The Court was right to deny emergency relief. The WWH lawsuit was bad, given the law. No public official was a proper defendant--executive officials do not enforce the law, regulatory agencies disclaimed indirect enforcement, and you do not sue judges to stop adjudication. The individual defendant had not sued or indicate an intent to sue; the complaint alleged that he made public statements in support of the law and of people suing to stop abortion, but never that he intended to bring his own suits. So the Court could look at this law and this complaint and say the plaintiffs (the ones seeking relief) have not shown a likelihood of success on the merits because they have not found anyone suable at this time.
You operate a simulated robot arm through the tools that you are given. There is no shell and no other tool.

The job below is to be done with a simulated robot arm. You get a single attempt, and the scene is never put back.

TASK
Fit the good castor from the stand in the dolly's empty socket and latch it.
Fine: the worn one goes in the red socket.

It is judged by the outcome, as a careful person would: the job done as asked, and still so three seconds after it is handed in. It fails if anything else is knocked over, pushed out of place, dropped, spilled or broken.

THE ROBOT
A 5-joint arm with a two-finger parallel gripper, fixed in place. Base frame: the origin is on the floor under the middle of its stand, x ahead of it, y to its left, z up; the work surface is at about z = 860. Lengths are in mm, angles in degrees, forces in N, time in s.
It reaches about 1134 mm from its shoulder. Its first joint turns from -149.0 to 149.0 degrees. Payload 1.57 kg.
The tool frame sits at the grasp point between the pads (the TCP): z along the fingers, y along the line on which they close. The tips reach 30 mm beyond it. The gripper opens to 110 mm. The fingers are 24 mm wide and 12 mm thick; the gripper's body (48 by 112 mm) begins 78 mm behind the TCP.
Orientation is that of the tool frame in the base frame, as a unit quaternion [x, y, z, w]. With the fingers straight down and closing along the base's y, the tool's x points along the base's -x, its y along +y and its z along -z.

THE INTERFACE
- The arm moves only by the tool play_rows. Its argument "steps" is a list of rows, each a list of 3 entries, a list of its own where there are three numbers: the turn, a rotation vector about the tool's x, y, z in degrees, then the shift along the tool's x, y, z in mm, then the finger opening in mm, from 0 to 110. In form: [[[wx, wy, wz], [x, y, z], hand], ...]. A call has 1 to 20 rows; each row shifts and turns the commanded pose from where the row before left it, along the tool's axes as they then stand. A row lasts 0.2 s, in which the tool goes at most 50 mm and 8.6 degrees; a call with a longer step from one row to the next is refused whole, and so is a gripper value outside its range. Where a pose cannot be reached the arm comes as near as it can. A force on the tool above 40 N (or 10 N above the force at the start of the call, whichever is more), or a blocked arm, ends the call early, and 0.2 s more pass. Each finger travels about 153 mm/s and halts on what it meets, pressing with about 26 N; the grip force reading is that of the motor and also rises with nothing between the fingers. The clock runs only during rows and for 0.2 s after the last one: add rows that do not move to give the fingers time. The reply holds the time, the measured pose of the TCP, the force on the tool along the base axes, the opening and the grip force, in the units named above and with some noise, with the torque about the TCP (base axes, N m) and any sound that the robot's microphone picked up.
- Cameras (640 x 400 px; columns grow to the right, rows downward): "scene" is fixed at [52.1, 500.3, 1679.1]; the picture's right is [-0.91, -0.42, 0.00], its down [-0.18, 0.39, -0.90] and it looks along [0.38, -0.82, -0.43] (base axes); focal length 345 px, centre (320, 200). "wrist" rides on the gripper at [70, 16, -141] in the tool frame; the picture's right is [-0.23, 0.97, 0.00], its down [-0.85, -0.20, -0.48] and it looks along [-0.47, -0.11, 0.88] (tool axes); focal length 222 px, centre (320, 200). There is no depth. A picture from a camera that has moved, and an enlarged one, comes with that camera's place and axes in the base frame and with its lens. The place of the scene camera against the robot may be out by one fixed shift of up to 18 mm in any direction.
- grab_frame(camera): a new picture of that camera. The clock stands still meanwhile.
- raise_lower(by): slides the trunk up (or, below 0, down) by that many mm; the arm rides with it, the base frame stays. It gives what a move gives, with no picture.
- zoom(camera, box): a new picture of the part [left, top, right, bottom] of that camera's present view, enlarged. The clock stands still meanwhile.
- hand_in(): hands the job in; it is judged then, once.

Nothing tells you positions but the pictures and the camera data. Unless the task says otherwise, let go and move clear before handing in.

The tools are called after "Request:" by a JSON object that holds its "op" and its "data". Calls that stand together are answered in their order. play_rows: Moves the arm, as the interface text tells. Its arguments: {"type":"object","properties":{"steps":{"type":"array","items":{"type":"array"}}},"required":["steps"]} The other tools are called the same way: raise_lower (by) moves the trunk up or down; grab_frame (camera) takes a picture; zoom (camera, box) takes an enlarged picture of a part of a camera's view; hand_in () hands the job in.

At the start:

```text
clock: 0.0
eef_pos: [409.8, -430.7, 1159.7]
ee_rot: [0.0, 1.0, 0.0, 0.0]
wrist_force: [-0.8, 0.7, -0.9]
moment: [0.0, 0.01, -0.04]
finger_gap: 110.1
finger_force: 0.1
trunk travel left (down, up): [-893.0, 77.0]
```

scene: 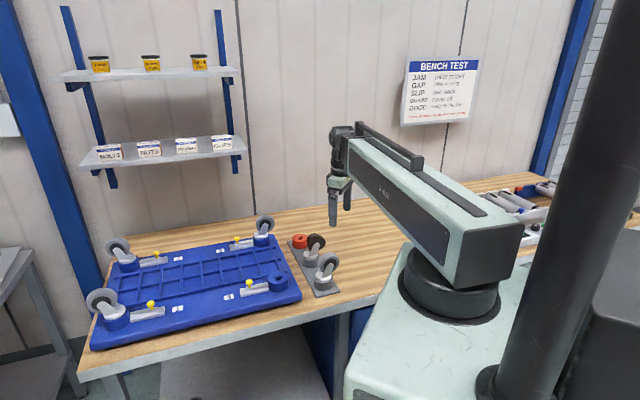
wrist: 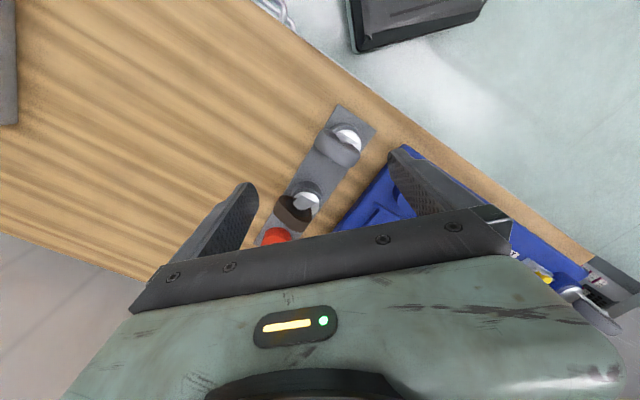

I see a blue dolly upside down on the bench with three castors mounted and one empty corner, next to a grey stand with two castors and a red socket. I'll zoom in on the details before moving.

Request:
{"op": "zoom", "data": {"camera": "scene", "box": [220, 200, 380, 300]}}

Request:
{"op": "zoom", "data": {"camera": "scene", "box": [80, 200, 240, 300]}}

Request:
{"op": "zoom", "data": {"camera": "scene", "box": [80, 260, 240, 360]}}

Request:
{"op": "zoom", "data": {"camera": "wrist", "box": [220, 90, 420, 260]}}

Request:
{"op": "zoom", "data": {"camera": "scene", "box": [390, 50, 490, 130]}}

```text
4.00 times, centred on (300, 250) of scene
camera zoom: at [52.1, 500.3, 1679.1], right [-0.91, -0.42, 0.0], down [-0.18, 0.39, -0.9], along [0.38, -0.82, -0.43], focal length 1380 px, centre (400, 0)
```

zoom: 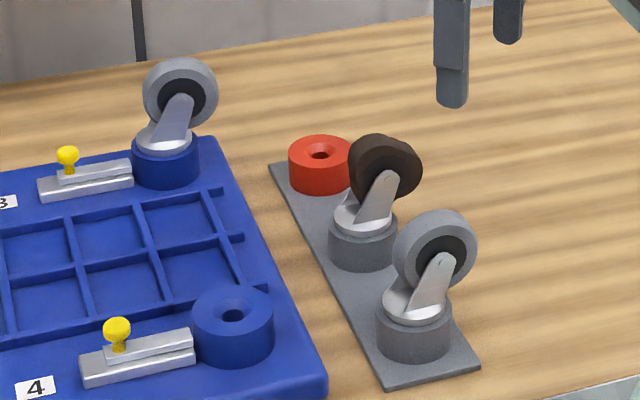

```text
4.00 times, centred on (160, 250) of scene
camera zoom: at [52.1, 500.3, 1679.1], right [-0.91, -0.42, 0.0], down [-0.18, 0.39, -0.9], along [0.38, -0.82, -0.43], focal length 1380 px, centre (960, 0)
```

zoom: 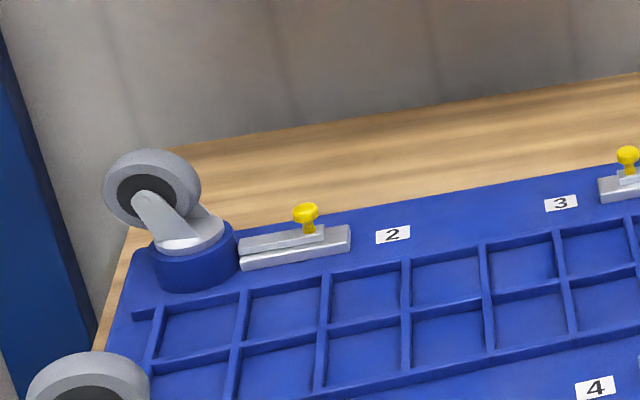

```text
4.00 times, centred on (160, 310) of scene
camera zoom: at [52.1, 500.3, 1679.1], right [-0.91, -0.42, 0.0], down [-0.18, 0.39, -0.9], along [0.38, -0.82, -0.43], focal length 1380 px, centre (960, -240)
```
SB8 critics--in the media, in academia, and in the WWH dissent offer three basic arguments. The first is that the Court can enjoin SB8 itslef (and keep it from taking effect) because it is so clearly invalid and it hid intended to avoid preenforcement reveiw, so it does not matter who the defendants were. That, of course, is not how constitutional litigation works. Court enjoin enforcement, not laws. The Constitution does not dictate that states adopt any enforcement mechanism or that offensive litigation be an option in challenging a law.
The second is that the usual target (AG or governor) was unavailable, so WWH sued everyone it could think of (true), therefore the Court should have enjoined enforcement because someone in that mix must be a proper defendant. That would have given some court time to dig through and find that proper defendant. But that is not how this works. It is on the plaintiffs to identify proper defendants. And there may not have been a proper target for offensive litigation at this moment. Dickson or another individual could be subject to a federal suit, but he must make some move towards bringing an SB8 suit that he has not yet made. Sometimes (e.g., defamation) state law is enforced only through private litigation and challenged only defensively.
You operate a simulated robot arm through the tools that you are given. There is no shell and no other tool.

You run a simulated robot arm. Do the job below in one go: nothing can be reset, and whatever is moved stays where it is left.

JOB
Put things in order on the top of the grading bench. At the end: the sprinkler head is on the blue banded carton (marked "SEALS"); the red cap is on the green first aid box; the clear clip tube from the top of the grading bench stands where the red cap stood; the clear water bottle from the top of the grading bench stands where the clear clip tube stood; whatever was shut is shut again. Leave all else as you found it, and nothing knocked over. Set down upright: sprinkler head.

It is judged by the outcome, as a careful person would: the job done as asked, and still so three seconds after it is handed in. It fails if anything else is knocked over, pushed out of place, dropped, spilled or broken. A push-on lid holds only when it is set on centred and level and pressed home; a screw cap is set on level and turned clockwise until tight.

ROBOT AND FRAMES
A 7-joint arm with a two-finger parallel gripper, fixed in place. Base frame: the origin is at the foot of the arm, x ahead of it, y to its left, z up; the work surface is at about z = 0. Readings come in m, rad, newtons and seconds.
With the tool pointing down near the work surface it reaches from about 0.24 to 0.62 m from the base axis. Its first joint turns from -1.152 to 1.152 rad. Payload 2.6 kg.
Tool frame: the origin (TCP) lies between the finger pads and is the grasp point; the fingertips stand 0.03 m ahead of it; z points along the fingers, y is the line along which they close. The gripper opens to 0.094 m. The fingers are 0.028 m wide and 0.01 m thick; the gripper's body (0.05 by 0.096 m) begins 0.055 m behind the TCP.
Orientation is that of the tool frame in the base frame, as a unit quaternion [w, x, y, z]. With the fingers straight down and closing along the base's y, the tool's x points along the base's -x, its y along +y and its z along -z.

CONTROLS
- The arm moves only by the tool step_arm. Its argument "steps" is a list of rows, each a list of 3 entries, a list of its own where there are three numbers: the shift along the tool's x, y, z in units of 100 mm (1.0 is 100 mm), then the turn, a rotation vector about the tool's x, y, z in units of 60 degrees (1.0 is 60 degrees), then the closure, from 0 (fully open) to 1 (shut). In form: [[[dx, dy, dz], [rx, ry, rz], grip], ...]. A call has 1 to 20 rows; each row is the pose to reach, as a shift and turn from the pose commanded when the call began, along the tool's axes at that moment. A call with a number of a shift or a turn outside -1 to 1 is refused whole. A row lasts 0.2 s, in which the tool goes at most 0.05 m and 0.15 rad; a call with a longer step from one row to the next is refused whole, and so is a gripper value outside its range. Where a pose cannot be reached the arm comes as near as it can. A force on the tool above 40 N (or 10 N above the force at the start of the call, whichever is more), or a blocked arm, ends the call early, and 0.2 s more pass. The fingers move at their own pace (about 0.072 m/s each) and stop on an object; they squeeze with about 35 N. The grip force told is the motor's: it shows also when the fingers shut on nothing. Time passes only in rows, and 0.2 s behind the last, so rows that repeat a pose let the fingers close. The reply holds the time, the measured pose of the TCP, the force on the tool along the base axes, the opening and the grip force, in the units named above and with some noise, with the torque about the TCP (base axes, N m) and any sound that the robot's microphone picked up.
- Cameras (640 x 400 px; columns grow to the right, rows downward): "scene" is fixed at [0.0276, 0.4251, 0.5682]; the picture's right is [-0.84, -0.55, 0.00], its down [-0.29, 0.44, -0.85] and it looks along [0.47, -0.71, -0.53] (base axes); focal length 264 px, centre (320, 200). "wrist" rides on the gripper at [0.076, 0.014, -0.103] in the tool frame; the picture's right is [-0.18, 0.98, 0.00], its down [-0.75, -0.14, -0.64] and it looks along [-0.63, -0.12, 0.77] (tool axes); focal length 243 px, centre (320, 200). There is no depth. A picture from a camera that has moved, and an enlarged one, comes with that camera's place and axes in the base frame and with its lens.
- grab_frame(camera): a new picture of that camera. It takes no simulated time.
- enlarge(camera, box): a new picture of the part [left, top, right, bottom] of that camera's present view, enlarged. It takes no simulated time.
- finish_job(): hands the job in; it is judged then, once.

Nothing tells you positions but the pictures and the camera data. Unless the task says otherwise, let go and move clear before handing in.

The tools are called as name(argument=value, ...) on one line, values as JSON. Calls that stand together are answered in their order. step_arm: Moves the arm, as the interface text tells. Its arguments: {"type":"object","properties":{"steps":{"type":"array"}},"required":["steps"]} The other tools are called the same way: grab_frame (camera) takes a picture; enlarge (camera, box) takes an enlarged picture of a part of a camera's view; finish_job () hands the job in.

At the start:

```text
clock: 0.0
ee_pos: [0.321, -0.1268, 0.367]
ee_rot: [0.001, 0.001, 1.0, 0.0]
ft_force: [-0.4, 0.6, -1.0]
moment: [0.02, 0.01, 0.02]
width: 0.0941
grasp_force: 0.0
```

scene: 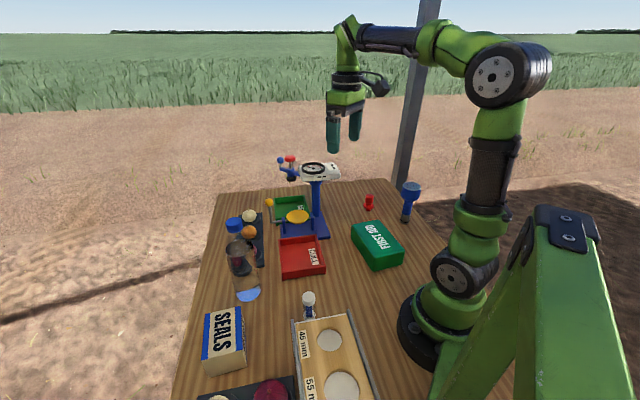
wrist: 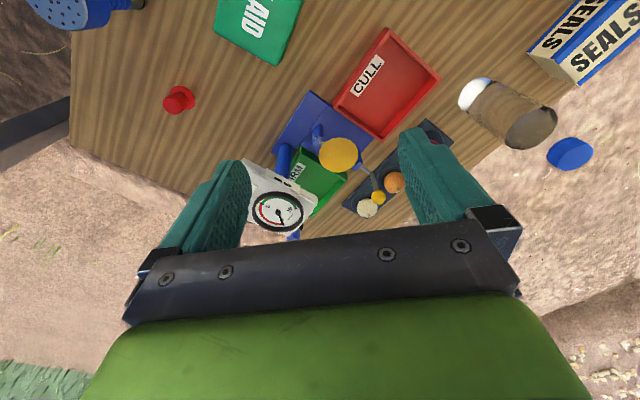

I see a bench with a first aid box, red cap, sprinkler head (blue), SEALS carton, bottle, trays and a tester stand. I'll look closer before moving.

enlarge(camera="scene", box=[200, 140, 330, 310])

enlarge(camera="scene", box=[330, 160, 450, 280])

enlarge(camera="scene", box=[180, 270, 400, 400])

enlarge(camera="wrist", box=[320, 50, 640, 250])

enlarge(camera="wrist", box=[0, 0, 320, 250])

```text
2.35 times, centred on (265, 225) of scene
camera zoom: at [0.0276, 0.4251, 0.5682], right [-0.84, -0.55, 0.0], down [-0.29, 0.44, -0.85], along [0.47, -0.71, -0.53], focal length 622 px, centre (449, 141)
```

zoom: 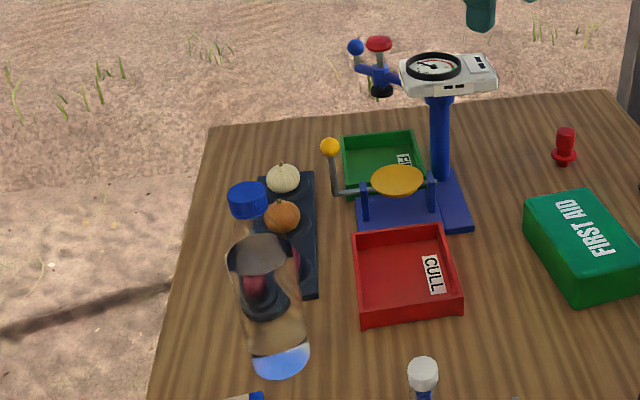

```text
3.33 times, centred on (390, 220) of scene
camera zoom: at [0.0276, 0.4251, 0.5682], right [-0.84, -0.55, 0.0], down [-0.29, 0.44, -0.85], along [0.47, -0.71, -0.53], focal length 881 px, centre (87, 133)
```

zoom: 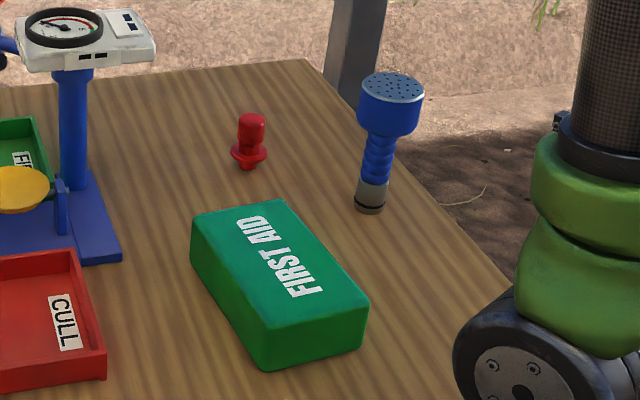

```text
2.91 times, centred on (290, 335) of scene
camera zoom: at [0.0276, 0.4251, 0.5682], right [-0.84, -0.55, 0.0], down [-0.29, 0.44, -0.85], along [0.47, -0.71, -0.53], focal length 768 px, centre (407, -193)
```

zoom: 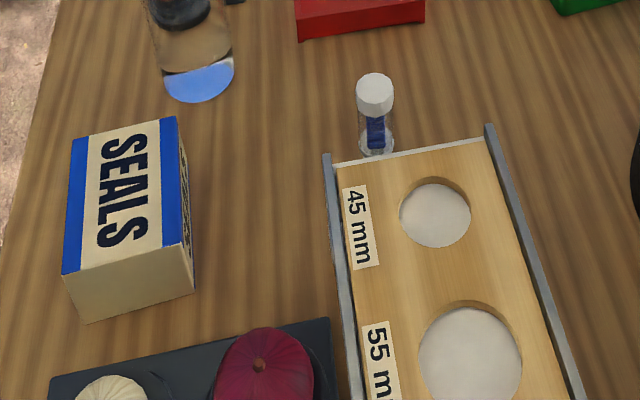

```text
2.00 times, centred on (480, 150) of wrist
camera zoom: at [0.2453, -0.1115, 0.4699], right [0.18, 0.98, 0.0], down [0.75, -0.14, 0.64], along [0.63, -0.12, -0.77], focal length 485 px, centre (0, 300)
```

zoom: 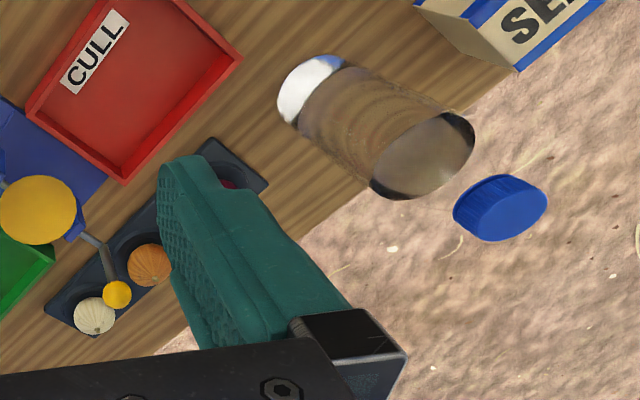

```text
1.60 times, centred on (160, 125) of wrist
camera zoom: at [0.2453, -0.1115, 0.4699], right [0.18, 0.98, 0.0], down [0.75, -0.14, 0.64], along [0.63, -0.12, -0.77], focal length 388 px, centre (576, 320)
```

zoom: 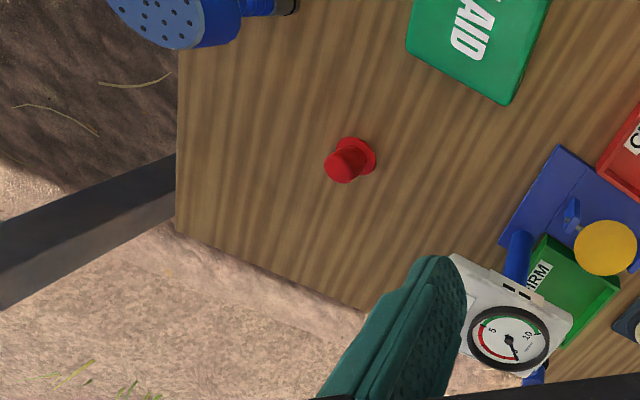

The third argument is that the outcome in SCOTUS would have been different if the political valence of the law had been different--that five-Justice majority would have granted relief, despite the glaring procedural problems, if California banned gun purchases and allowed private suits against gun owners. This assertion is neither provable nor disprovable. But accept it as true (it probably is). So what? Granting emergency relief in that situation would be wrong and it would expose the Justices as the results-oriented partisans they insist they are not. But the solution to that problem is not that the Court should have granted relief here --that it should have been wrong when the case carried a different political valence.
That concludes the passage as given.